À la fin de sa permission, il fut transféré à l’état-major de l’armée des Alpes basé à Lyon.[26] Dans cette ville, il adhéra au Club central et se lia avec Marie Joseph Chalier, qu’il avait rencontré précédemment à Paris. Le jacobin Chalier et ses alliés dirigèrent la ville de Lyon d’une main de fer, mais la menace girondine les faisait vaciller. Et voyant le vent tourner, début mai Jean Théophile fut envoyé comme député officieux du département du Rhône-et-Loire. Il écrira « député des patriotes » sans plus de précisions. Le 9 mai, Leclerc rédigea un billet à Chalier : « Ami rappelle-toi de ta promesse, de ta promptitude surtout. Sous peu, je serai à Lyon, je te dirai le reste, et la patrie sera sauvée. Adieu. » [27] Les interventions pleines de fougue et de violence verbales de ce jeune homme de 21 ans interpellèrent le Jacobin Tarpon qui écrivit le 11 mai à un ami domicilié à Lyon :


« Ami un jeune homme, nommé Leclerc, est arrivé mercredi ! il parut de suite aux jacobins, il y fit part de ses intentions, on fut satisfait de son raisonnement ; mais quant à son plan, il aurait dû le tenir plus secret. »[28]
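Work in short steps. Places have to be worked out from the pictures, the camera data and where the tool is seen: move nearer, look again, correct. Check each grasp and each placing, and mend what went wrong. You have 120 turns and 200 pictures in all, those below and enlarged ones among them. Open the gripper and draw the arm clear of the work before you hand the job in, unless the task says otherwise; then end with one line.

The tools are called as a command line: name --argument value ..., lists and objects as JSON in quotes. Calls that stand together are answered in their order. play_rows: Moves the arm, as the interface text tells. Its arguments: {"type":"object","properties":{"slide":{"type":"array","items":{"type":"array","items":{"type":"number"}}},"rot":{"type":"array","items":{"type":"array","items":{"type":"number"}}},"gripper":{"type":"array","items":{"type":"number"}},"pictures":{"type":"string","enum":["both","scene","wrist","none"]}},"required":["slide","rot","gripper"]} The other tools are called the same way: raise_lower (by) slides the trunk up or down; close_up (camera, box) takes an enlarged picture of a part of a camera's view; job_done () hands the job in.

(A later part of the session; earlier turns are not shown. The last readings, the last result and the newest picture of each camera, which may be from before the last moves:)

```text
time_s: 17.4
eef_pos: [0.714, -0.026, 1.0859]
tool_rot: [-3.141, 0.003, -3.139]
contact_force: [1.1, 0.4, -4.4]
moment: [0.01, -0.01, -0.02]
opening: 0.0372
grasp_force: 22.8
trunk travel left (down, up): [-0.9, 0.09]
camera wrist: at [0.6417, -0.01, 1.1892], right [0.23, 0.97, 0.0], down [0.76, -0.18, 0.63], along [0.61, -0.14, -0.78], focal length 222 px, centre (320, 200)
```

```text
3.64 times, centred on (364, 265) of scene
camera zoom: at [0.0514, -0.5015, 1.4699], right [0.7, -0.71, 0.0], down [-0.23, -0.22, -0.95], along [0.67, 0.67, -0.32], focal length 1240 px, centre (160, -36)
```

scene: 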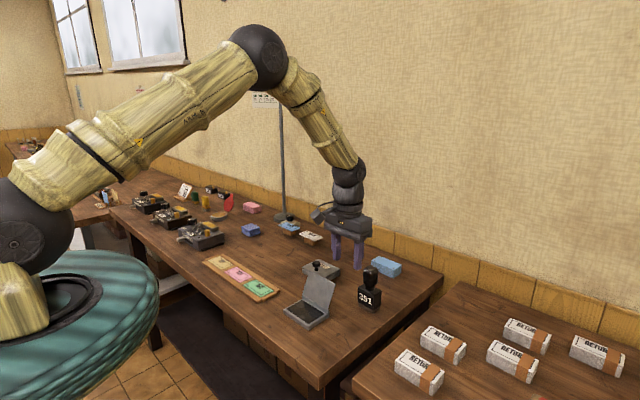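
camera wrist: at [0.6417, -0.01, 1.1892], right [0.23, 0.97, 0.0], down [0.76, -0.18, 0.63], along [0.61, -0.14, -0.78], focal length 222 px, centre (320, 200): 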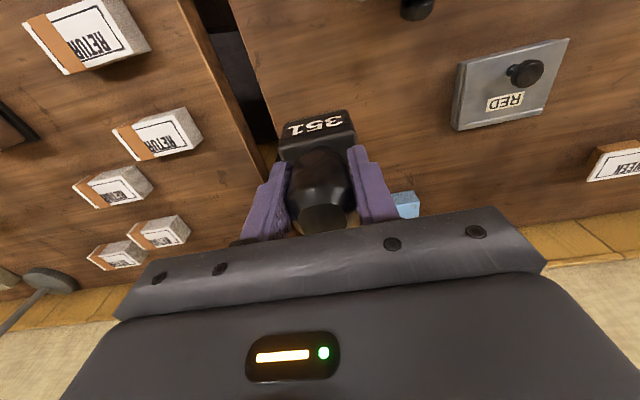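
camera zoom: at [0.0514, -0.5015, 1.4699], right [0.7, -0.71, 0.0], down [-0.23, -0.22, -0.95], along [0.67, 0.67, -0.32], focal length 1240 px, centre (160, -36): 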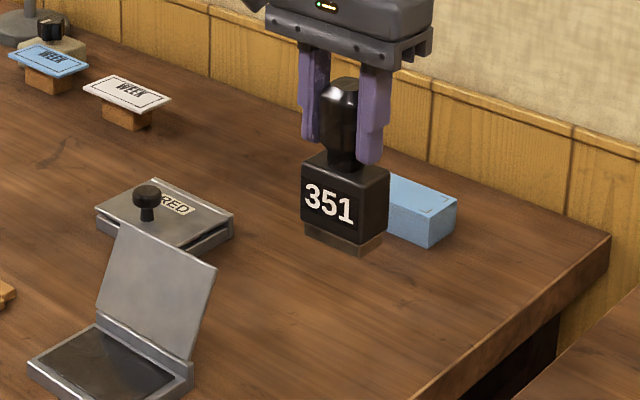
Quel était son plan ? Dans le 18e numéro de « l’Ami du Peuple de Leclerc » du 1er septembre il semble le dévoiler :


« J’avais trouvé ce moyen en mon particulier dans la formation d’une légion révolutionnaire et j’avais conçu le plan, d’accord avec Châlier de faire jeter en une nuit, six mille aristocrates dans le Rhône. Beaucoup d’excellents patriotes, à qui je parlai de ce projet, pâlirent et frissonnèrent d’horreur. Et bien ! qu’ils aillent contempler sur les débris fumants de cette cité les funestes effets de leur modération (...) »[29]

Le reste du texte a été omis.